Friday, June 09, 2006

Post Smorg

Multiple topics to cover, and not much time to get to it.
  • New "Snakes on a Plane" teaser out. If you like snakes, planes, Samuel L. Jackson and movie teasers with a hell of a lot more words than footage, click here.
  • Does Sprite's new ad campaign make anyone actually want to buy a Sprite? Sure, sure, I get it - it's "subliminal." Sublime is great (if a little played out), but I never really want sublime and food products to go together. When I'm eating an apple, I want to be reasonably sure my universe won't go all Dali on me. Do sumo wrestlers get you thirsty? How about mouths in someone's eye sockets? Frankly, if you're an ad exec, and your entire ad campaign is based on a horribly bad pun ("sublymonal"), it might be time to rethink career choices.
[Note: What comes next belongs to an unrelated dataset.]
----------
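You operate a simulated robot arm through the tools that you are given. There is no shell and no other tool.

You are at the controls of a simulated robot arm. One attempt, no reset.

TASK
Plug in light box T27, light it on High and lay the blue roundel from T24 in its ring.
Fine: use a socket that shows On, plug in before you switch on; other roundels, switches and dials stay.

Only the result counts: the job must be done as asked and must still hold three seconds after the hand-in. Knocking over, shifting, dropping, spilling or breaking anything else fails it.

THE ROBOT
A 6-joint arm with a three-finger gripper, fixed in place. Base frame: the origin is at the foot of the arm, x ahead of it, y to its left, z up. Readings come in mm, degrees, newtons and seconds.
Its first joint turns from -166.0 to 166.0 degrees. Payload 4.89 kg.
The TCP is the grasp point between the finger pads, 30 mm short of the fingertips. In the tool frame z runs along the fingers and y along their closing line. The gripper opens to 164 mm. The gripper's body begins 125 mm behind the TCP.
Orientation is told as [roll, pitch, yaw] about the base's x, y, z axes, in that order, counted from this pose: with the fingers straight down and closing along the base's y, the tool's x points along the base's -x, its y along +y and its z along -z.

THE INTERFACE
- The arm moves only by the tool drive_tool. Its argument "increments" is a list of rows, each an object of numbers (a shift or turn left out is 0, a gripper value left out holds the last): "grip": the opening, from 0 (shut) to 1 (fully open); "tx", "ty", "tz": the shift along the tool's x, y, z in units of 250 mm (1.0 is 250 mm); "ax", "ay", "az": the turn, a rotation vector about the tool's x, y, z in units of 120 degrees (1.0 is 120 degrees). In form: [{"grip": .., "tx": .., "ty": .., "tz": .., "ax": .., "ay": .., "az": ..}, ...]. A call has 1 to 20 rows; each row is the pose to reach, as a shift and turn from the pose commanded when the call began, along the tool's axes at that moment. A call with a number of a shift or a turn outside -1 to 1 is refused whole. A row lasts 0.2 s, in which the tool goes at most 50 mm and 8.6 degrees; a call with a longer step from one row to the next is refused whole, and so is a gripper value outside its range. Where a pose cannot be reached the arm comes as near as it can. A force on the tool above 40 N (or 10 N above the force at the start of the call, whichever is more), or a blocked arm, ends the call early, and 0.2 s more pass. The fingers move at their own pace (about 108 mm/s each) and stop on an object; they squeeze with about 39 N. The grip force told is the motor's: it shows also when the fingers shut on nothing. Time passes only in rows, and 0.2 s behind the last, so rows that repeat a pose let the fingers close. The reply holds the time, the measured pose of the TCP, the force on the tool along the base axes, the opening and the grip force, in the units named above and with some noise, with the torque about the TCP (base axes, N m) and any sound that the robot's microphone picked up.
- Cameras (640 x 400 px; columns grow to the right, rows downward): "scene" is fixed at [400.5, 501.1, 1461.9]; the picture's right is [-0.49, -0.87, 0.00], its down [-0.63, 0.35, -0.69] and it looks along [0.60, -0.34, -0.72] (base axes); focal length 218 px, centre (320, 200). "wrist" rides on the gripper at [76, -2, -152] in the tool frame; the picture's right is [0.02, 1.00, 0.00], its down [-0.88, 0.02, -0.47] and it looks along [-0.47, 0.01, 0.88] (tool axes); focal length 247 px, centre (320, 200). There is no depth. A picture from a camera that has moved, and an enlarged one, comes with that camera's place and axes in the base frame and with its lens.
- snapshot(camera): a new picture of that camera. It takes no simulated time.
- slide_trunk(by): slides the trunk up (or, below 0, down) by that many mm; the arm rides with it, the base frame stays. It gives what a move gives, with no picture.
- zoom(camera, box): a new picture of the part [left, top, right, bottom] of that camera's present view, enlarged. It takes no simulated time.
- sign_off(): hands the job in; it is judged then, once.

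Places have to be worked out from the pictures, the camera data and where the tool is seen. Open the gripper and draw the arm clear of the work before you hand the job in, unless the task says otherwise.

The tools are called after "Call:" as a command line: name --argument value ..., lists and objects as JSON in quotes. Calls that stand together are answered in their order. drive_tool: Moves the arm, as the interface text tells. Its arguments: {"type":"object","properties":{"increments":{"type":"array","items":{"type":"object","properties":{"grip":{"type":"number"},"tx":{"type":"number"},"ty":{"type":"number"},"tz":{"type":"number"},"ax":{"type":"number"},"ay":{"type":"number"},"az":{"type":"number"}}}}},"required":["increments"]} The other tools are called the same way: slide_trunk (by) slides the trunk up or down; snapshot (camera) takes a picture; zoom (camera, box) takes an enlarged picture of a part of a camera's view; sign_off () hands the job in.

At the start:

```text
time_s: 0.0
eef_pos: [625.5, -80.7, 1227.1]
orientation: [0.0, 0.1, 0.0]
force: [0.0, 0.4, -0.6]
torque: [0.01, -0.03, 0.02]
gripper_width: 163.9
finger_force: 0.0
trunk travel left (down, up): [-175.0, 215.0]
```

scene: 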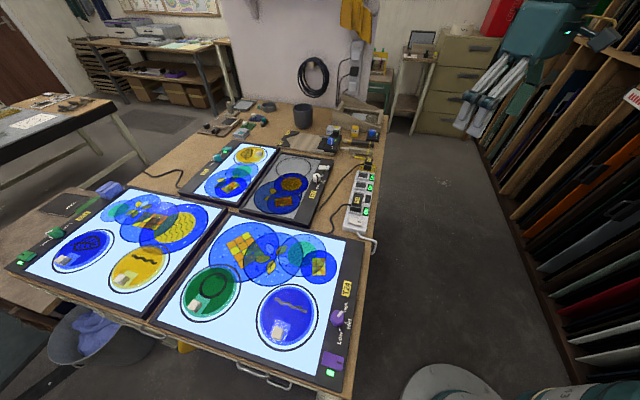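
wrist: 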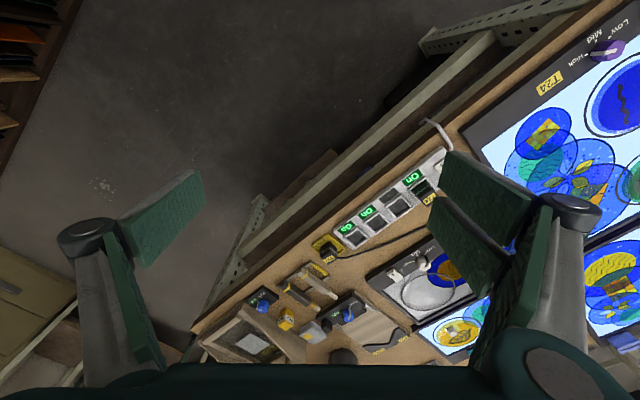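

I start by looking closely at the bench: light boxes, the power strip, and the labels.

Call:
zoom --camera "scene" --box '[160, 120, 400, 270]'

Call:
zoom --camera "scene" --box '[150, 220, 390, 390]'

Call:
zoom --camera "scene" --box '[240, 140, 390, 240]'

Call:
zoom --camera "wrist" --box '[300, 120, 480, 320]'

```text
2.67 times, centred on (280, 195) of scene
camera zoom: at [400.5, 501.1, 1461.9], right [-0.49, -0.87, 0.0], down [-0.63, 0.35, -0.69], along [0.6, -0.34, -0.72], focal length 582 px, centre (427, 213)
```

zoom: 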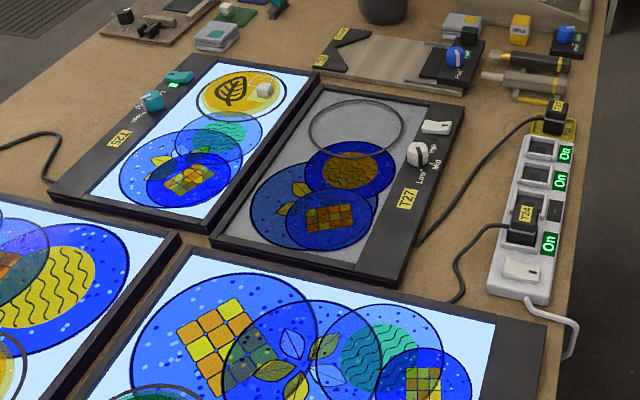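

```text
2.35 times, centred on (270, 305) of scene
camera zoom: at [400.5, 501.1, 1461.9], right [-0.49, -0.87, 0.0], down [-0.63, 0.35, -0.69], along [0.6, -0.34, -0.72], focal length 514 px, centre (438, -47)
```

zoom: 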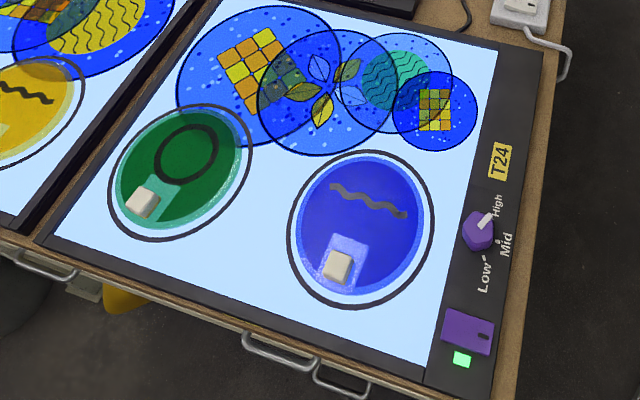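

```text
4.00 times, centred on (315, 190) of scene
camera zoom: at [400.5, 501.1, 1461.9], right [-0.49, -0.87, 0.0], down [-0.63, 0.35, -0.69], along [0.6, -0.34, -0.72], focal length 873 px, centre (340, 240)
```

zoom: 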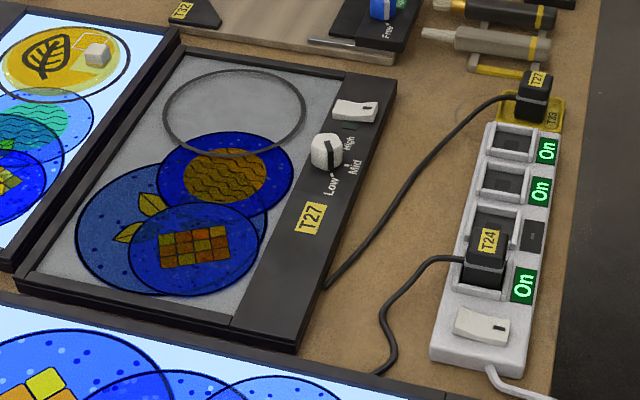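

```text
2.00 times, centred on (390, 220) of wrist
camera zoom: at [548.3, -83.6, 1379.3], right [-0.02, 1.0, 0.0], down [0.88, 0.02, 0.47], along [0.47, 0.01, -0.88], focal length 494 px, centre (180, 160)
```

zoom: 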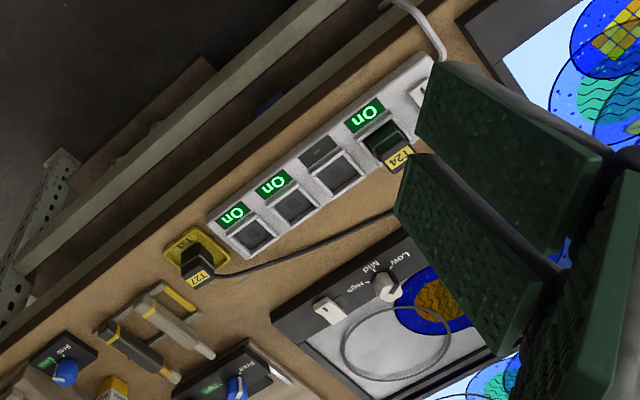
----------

Something went wrong there.
  • Addendum to the previous bullet point: does "lymon" work on anyone else either? If I see "lymon," I'm thinking my citrus has been untruthful with me.
  • I think Disney's entire business is based on the concept of "things that shouldn't talk, but do." Cars? Shouldn't talk. Toys? Shouldn't talk. Anthropomorphic animals? Shouldn't talk. That business model might be getting a little played out, so I suggest they diversify. Where, you might ask? I think they should invest in the concept of "things that should talk, but don't." Think about it, an entirely new market, thus far only tapped by mimes. There's a fortune to be made here, Disney.